DIRECTIVE: Provide the number of lines containing the word "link", and nothing else.
╭─ DATASET CONTENT
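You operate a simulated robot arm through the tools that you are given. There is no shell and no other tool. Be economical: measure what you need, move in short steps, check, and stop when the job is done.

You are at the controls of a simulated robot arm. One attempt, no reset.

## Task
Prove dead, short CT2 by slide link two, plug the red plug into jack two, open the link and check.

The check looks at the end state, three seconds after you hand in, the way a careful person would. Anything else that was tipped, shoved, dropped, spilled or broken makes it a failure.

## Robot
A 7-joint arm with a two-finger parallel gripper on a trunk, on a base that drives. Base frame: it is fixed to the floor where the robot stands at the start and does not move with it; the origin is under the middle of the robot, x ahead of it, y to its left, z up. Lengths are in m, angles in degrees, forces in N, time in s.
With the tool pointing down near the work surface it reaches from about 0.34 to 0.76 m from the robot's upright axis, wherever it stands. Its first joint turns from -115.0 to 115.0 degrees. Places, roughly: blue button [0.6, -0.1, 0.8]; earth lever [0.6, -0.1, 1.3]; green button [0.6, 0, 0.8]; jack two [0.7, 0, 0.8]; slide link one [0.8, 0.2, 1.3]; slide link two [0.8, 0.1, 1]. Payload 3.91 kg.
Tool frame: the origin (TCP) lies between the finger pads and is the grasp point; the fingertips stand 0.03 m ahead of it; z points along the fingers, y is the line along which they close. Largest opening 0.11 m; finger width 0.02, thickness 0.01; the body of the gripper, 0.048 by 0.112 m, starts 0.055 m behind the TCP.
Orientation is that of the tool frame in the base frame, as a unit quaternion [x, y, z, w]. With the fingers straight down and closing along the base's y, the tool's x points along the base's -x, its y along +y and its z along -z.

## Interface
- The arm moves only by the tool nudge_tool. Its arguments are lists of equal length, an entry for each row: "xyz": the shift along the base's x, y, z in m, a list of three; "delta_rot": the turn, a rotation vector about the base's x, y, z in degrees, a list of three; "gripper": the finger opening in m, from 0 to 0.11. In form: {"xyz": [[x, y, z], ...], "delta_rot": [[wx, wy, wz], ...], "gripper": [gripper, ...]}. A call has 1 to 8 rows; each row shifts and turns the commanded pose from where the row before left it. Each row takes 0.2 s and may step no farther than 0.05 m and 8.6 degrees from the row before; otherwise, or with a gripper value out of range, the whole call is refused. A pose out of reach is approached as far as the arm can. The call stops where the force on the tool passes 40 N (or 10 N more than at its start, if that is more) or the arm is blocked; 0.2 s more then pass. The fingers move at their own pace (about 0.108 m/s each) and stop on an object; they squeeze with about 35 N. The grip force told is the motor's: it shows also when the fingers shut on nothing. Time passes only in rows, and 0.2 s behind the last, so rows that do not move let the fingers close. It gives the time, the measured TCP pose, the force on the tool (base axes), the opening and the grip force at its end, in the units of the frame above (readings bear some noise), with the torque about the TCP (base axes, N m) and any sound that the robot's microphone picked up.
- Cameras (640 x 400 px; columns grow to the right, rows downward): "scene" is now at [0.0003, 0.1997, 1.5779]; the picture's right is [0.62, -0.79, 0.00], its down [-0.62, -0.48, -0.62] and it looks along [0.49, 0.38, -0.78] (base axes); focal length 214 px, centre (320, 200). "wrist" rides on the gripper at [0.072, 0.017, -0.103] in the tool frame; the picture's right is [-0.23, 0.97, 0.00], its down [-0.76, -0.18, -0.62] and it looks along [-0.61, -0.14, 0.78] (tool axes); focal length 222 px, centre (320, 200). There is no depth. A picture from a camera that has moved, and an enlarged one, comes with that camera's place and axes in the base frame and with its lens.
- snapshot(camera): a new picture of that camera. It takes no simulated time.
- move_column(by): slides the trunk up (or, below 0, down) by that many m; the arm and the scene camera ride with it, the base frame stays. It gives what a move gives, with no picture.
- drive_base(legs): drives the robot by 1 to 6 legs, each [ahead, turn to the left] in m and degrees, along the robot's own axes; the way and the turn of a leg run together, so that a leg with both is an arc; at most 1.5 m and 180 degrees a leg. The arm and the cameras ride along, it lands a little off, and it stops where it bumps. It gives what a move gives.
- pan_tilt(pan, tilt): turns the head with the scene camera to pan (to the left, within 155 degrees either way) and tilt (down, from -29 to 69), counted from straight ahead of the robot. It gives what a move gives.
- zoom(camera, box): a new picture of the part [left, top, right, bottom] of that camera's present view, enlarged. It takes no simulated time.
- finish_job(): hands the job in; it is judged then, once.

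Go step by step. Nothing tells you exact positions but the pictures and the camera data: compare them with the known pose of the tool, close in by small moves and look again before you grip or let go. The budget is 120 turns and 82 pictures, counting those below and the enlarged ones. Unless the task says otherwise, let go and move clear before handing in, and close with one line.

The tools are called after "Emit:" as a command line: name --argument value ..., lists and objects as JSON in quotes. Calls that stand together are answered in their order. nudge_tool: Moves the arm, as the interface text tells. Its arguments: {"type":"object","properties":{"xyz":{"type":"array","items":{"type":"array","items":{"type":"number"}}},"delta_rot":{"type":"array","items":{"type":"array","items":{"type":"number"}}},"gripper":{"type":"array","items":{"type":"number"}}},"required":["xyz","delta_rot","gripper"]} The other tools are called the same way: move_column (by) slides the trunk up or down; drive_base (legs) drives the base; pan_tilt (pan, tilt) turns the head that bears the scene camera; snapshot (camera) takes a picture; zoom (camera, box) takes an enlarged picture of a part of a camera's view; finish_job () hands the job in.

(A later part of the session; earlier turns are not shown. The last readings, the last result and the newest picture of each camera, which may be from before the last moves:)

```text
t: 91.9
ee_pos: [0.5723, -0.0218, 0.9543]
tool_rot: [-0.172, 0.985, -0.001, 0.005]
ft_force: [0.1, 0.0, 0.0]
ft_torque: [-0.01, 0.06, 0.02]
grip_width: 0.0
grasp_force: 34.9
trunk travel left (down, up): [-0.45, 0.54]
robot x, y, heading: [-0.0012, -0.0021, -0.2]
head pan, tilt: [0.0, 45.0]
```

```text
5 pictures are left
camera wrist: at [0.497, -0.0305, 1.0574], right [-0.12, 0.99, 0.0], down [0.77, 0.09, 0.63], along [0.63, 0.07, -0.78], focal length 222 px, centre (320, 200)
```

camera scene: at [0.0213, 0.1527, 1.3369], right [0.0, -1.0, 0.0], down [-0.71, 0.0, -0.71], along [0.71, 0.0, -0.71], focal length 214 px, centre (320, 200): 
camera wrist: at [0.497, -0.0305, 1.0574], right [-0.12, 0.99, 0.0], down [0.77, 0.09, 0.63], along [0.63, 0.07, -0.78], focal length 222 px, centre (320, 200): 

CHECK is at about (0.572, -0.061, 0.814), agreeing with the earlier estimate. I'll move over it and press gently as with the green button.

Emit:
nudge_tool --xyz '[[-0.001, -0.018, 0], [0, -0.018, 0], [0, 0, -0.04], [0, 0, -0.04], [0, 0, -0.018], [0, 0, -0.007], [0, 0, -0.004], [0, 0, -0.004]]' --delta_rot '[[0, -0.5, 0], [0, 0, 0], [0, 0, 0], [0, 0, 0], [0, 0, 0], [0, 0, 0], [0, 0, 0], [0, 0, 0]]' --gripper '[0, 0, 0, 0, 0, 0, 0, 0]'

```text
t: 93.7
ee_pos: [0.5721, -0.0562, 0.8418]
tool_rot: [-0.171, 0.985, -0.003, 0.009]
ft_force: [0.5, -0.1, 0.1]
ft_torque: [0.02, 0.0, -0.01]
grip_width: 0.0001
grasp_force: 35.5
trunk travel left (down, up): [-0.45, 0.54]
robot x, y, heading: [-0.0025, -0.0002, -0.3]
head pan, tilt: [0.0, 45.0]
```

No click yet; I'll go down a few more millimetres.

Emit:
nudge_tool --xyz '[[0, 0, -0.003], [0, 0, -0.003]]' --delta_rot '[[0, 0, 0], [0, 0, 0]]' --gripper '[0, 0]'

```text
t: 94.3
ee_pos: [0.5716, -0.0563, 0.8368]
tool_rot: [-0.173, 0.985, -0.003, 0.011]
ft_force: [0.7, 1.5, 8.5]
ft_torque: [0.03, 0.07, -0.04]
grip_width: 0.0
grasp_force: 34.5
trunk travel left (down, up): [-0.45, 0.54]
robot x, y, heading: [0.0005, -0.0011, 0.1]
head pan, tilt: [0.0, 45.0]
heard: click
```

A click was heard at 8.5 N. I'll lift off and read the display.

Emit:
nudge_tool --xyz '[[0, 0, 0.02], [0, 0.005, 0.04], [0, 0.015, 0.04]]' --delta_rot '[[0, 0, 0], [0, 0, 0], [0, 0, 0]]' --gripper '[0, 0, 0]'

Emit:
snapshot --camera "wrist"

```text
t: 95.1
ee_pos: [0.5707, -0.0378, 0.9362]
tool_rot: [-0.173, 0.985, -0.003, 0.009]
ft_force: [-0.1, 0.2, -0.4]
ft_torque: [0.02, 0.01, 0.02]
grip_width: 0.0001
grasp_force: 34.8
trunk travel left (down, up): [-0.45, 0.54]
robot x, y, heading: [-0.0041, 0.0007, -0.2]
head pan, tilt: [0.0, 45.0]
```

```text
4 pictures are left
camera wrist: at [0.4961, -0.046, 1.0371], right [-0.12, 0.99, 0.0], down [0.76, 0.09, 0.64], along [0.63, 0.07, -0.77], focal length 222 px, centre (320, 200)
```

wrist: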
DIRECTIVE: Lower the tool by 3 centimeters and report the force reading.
╰─
THE COMPLETED TASK: 2